De lá para cá, o desenvolvimento dessa tecnologia se deu muito por causa do investimento bélico nos Estados Unidos. Treinamentos de soldados em diversas ações – guiando caças ou em locais de conflito aberto – foram feitos com a ajuda da realidade aumentada. Nos anos 1990, no entanto, o entretenimento percebeu nessa possibilidade uma forma de fazer dinheiro. A partir de 1995, empresas como a japonesa Nintendo passaram a financiar projetos que envolviam jogos em realidade aumentada. Recentemente, o Google tentou produzir óculos cuja funcionalidade principal seria permitir ao usuário ver mapas, informações sobre lugares e acontecimentos em tempo real. Apesar do estrondo do ponto de vista tecnológico, o aparelho não teve apelo popular.

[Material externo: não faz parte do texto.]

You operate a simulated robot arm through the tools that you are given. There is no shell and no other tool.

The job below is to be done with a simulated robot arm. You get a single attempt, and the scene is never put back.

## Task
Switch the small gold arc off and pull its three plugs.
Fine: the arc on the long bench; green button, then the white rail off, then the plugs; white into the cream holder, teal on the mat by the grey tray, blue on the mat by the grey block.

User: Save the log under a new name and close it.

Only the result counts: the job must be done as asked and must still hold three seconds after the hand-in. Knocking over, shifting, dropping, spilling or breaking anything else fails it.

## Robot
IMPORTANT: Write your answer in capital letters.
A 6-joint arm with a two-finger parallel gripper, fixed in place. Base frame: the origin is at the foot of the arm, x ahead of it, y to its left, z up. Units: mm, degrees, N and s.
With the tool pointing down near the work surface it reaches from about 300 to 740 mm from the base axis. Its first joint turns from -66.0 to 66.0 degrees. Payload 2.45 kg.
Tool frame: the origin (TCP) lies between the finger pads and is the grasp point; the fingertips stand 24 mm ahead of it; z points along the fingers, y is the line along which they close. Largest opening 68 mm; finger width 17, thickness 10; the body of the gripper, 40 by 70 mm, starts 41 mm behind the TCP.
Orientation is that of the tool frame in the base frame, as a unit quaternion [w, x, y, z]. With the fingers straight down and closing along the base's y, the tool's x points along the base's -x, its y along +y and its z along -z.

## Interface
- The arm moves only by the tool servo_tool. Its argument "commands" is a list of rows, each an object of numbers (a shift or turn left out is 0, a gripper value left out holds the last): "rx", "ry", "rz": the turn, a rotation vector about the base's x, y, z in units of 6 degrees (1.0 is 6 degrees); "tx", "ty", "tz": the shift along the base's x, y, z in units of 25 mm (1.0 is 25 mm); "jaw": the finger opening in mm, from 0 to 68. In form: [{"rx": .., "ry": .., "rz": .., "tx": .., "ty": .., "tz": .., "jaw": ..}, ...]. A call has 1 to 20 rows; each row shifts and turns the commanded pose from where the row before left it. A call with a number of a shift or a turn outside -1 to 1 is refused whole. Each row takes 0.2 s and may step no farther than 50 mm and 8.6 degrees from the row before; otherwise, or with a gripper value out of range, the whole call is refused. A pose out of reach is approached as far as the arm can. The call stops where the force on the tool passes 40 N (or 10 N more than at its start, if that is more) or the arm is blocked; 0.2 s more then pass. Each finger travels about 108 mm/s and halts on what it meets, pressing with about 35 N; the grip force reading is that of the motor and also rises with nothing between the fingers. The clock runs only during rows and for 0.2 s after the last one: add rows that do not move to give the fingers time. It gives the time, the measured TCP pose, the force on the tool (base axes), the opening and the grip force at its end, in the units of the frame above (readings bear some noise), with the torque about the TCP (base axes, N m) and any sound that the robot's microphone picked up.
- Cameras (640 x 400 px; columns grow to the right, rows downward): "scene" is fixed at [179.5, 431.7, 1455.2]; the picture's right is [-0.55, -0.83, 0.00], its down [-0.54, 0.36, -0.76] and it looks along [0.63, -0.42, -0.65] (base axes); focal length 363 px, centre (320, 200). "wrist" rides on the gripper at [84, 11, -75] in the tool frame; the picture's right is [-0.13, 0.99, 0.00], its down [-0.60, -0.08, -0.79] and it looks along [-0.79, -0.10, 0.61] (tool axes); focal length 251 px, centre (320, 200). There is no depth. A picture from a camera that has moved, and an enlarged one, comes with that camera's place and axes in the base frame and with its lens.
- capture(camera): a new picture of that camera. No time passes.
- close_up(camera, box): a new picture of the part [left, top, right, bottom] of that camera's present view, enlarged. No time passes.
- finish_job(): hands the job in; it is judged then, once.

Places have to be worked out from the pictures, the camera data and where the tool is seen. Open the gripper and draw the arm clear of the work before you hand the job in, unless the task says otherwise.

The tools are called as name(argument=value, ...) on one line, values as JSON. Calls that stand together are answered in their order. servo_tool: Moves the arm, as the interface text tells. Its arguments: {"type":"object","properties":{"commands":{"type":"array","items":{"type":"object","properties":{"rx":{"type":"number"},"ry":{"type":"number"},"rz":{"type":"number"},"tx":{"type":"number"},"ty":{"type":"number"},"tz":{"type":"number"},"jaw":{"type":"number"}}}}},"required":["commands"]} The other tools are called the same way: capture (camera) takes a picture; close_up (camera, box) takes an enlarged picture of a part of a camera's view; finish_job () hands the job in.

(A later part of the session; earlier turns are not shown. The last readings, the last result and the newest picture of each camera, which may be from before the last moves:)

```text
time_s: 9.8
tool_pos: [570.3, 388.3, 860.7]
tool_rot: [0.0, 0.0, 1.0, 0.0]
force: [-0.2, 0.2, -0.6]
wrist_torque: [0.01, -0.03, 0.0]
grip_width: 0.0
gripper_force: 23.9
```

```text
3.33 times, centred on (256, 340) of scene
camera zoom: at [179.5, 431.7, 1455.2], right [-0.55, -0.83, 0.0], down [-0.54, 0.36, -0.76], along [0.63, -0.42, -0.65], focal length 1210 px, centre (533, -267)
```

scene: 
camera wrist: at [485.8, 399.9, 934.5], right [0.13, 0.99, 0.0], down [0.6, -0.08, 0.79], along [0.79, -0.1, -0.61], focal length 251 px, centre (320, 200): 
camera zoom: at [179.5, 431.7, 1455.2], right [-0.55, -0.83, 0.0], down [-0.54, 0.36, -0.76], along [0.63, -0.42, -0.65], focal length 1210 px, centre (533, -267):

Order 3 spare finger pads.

“É claro que interagir duas tecnologias, como os dados do GoogleMaps e a realidade aumentada, não é algo tão simples, mas muitas aplicações já faziam uso da realidade aumentada”, explica Russo.
Segundo Filipe Cunha, pesquisador também da seção do IPT, o Pokémon Go só se vale realmente da tecnologia de realidade aumentada no momento de ‘capturar’ os bichinhos. Enquanto o jogador está com seu celular procurando os seres, não está fazendo nada mais do que interagir com o aplicativo. É apenas quando eles surgem que a tecnologia da realidade aumentada está em pleno funcionamento. “Assim que enxerga um Pokémon, o jogador precisa ‘sacar uma pokebola’ e jogar sobre ele. A aplicação da realidade aumentada no jogo consiste na fusão da imagem real projetada pela câmera e as animações de Pokémons, dando a ‘real’ impressão de que os bichinhos realmente estão por perto”, explica.
SUCESSO DO POKÉMON GO – Basicamente, a resposta para essa pergunta está no apelo comercial. Como o jogo utilizou a história de um dos desenhos japoneses mais famosos no mundo – a do treinador de Pokémons Ash Ketchum, que vive em um mundo repleto de seres com poderes e que podem ser capturados por outros treinadores –, não foi difícil convencer uma multidão de jogadores espalhados no planeta a ser, assim como Ash, dono de alguns Pokémons. “O jogo fez uso de toda uma geração que assistiu ao desenho quando ele foi lançado. O apelo comercial já era imenso. É como se você trouxesse a magia da série para o mundo real”, analisa Russo.
A dificuldade de fato consistiu em mapear os diversos lugares onde o game seria lançado. No caso do Brasil, a Niantic, empresa que produziu o jogo em parceria com a Nintendo, usou os dados que os próprios jogadores enviaram para a empresa por meio de outro aplicativo, o Ingress, lançado em 2012. Neste, os usuários andavam pela cidade instalando portais mágicos nas ruas, praças e parques. Como seus jogadores brasileiros eram fiéis, as empresas conseguiram usar os mesmos mapas do Ingress pra lançar o Pokémon Go no País.
Para o futuro, Cunha e Russo são enfáticos: “o céu é o limite”. Segundo eles, a tecnologia ainda não foi usada em todas as suas possibilidades e nos diversos campos de atuação, como a medicina. “Imagino que, quando os médicos conseguirem desfrutar ao máximo da tecnologia, vão conseguir simular cirurgias complexas antes de sua realização”, finaliza Cunha.